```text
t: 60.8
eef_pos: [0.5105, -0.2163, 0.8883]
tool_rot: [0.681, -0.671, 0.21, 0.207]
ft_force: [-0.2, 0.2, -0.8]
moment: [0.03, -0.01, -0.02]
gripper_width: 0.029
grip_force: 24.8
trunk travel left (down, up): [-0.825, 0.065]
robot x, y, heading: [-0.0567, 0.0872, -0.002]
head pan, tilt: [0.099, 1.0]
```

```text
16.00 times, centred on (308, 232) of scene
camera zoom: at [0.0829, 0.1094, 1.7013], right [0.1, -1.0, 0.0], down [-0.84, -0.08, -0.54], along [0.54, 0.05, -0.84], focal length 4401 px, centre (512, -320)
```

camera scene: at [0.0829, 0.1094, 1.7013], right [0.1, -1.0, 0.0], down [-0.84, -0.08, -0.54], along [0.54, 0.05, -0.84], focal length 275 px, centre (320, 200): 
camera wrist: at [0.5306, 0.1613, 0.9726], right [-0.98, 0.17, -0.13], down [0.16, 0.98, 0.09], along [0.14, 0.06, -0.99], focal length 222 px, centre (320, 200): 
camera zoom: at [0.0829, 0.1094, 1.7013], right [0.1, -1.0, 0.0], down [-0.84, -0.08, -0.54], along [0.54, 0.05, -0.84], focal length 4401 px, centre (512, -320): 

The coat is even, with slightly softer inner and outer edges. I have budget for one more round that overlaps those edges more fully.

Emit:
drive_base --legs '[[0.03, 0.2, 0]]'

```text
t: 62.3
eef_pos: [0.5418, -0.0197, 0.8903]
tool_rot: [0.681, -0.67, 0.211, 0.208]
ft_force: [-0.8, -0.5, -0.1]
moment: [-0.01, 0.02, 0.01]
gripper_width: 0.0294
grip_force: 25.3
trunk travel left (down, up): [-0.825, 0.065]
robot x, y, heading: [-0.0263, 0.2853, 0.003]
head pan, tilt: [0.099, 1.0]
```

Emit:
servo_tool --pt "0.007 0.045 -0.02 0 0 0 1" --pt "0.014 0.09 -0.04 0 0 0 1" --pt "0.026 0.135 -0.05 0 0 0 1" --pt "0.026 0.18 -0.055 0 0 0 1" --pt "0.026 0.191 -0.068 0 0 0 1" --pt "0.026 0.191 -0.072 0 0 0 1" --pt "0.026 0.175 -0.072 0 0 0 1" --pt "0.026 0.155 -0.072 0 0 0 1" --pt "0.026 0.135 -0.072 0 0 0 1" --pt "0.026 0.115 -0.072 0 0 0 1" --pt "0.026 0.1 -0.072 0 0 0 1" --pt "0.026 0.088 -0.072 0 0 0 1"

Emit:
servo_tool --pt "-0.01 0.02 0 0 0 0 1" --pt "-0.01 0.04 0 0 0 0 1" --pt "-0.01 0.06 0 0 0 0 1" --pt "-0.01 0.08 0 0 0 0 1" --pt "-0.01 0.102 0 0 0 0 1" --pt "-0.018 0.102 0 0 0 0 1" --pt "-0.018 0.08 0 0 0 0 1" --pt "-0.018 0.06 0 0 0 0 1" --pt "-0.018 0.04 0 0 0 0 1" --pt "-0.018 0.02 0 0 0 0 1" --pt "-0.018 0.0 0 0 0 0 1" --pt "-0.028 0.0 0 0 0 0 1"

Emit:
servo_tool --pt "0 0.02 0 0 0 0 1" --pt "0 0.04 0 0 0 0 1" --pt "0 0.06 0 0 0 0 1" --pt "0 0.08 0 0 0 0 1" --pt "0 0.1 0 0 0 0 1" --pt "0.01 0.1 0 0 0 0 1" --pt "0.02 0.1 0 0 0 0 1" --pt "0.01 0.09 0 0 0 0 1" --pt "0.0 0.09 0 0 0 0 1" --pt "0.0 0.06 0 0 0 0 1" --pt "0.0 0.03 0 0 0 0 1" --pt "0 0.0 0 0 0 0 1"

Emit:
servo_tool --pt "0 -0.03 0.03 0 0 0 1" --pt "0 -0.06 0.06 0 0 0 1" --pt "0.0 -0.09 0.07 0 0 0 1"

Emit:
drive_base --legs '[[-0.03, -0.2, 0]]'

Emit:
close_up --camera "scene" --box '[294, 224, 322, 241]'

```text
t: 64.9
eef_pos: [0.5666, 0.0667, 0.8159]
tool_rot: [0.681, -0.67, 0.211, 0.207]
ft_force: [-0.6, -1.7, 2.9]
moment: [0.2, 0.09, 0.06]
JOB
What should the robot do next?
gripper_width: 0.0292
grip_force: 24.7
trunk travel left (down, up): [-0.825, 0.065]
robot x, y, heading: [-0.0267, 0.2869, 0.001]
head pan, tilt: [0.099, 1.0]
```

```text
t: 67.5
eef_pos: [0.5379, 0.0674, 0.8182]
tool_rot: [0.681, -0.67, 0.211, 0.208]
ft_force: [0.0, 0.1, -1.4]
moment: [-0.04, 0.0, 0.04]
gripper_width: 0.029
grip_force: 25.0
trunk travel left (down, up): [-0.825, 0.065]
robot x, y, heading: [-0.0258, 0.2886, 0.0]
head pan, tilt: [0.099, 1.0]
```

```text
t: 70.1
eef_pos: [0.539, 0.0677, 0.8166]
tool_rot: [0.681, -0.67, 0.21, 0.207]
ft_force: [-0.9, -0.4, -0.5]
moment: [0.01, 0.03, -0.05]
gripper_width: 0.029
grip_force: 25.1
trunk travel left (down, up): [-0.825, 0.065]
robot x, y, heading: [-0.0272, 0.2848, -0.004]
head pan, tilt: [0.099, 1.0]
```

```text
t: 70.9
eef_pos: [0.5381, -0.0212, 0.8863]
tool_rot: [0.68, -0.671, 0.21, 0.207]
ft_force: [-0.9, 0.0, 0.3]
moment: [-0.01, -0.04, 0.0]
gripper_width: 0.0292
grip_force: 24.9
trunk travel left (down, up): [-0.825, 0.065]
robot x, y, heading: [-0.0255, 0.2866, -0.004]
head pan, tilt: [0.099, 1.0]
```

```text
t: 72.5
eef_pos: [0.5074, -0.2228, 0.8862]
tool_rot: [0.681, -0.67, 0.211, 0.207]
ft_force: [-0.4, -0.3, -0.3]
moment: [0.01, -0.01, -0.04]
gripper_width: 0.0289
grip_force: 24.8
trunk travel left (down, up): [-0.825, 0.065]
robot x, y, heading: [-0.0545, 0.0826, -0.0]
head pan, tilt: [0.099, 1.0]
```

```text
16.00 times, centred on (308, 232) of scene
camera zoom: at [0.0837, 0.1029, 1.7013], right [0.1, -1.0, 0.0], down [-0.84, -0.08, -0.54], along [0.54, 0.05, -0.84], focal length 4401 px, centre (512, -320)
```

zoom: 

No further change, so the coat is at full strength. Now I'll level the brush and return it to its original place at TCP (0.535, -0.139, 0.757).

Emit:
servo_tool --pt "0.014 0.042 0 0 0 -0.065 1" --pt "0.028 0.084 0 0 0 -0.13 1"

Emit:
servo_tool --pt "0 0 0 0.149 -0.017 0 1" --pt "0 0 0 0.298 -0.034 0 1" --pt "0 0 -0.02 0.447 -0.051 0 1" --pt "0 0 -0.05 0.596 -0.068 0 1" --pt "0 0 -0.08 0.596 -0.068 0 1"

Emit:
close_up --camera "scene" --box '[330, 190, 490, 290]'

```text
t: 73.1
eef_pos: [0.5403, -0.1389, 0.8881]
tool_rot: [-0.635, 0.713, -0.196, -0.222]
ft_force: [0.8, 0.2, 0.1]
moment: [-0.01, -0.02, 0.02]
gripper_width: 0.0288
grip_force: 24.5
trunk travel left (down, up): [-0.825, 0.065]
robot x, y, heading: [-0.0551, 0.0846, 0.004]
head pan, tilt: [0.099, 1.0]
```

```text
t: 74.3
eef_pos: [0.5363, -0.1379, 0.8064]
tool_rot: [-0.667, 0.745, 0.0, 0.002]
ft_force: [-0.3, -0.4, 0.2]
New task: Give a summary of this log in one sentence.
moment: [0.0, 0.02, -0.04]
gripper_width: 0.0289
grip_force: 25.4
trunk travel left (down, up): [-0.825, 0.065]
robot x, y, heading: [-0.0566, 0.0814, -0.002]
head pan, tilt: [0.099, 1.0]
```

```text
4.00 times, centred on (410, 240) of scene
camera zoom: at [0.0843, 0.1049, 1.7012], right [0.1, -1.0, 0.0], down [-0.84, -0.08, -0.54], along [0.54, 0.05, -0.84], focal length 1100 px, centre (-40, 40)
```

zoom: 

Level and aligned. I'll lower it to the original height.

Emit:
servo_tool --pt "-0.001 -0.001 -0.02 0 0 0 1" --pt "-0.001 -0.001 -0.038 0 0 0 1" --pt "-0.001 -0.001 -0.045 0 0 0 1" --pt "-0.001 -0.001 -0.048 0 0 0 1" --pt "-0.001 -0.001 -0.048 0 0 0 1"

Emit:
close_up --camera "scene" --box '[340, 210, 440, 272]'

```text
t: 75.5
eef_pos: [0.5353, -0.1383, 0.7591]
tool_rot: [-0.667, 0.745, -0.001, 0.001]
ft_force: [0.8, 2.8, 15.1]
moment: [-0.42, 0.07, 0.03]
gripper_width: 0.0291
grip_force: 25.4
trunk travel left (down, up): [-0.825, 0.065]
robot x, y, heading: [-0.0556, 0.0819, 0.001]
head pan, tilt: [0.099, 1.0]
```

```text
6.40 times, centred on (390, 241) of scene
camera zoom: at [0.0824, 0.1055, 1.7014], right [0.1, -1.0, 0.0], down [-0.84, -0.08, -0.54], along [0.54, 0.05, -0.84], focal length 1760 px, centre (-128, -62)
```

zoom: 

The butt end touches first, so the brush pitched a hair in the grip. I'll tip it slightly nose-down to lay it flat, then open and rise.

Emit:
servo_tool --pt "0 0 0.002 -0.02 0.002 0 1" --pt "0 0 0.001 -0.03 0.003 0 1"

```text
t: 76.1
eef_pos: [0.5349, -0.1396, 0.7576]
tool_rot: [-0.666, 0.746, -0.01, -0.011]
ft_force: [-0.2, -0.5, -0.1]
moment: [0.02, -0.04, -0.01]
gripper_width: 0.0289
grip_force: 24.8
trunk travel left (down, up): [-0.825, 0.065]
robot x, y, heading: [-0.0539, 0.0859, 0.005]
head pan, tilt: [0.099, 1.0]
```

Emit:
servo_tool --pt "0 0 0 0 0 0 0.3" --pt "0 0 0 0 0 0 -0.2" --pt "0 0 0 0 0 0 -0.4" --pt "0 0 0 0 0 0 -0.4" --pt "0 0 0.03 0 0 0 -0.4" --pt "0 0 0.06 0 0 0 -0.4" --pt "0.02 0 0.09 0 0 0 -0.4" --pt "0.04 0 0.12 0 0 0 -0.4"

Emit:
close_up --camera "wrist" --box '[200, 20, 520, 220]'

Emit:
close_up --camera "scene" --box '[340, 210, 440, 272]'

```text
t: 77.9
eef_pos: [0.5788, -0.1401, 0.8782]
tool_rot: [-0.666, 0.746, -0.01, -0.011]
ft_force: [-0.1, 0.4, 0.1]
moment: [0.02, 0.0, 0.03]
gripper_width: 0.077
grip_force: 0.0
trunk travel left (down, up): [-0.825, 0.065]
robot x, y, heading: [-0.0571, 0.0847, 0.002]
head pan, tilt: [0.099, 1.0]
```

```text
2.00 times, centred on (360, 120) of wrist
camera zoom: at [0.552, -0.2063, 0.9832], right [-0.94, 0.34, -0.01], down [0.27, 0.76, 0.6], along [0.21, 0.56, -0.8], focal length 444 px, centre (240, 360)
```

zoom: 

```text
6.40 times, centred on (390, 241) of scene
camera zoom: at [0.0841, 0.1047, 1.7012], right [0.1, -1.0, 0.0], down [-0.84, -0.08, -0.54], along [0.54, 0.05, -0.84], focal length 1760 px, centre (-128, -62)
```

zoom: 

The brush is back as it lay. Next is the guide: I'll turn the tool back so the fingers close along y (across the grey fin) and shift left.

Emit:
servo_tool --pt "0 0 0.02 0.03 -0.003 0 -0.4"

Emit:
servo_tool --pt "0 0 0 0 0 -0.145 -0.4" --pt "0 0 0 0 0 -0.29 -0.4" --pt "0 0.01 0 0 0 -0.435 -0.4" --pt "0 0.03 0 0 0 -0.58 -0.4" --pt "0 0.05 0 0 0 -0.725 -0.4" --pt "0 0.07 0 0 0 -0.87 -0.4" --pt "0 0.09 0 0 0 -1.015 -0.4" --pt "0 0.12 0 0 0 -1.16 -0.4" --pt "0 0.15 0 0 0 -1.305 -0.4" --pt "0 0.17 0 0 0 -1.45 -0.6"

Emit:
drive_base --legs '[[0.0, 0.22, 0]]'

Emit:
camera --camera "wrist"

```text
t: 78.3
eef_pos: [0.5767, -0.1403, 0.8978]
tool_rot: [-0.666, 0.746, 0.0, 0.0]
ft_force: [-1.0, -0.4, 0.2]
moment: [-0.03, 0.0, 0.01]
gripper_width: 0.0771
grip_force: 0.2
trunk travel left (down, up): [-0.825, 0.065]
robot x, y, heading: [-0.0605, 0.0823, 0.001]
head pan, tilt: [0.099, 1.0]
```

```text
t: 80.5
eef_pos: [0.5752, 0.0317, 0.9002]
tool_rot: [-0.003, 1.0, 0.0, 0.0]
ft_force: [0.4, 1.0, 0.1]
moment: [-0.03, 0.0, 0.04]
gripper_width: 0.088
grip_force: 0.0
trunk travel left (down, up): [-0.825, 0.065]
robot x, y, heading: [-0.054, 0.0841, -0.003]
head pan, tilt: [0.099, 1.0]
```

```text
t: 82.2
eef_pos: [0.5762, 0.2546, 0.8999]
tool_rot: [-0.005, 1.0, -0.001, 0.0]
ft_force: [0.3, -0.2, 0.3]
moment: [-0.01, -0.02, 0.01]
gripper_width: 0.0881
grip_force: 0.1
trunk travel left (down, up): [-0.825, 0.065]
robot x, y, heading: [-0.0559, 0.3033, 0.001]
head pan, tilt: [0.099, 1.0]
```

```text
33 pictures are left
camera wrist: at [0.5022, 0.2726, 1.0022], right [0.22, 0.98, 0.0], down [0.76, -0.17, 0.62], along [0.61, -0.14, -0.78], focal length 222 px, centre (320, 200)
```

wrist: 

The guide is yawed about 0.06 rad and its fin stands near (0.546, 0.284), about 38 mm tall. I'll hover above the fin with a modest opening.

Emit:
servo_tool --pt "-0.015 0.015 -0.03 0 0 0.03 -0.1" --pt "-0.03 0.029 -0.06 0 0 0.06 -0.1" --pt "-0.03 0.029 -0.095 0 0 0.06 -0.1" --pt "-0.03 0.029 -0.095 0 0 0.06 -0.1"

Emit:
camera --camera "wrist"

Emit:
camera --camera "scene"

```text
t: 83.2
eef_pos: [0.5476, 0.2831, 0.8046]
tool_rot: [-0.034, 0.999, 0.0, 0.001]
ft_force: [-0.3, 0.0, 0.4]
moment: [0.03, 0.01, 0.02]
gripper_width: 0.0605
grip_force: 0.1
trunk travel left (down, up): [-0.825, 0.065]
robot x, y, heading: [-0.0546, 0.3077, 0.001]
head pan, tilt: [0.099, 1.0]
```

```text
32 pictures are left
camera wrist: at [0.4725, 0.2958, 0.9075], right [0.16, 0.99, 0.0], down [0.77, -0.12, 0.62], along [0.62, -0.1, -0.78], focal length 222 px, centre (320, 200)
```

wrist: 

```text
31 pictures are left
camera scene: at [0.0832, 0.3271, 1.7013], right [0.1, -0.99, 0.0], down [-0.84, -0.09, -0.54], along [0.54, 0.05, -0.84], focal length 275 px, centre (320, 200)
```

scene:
_ _ _ _ _
Reproduce, please, the lines of the material from its first line down to the line containing "camera wrist: at [0.5306, 0.1613, 0.9726], right", keeping both ends and nothing beyond them.

**The output**
```text
t: 60.8
eef_pos: [0.5105, -0.2163, 0.8883]
tool_rot: [0.681, -0.671, 0.21, 0.207]
ft_force: [-0.2, 0.2, -0.8]
moment: [0.03, -0.01, -0.02]
gripper_width: 0.029
grip_force: 24.8
trunk travel left (down, up): [-0.825, 0.065]
robot x, y, heading: [-0.0567, 0.0872, -0.002]
head pan, tilt: [0.099, 1.0]
```

```text
16.00 times, centred on (308, 232) of scene
camera zoom: at [0.0829, 0.1094, 1.7013], right [0.1, -1.0, 0.0], down [-0.84, -0.08, -0.54], along [0.54, 0.05, -0.84], focal length 4401 px, centre (512, -320)
```

camera scene: at [0.0829, 0.1094, 1.7013], right [0.1, -1.0, 0.0], down [-0.84, -0.08, -0.54], along [0.54, 0.05, -0.84], focal length 275 px, centre (320, 200): 
camera wrist: at [0.5306, 0.1613, 0.9726], right [-0.98, 0.17, -0.13], down [0.16, 0.98, 0.09], along [0.14, 0.06, -0.99], focal length 222 px, centre (320, 200): 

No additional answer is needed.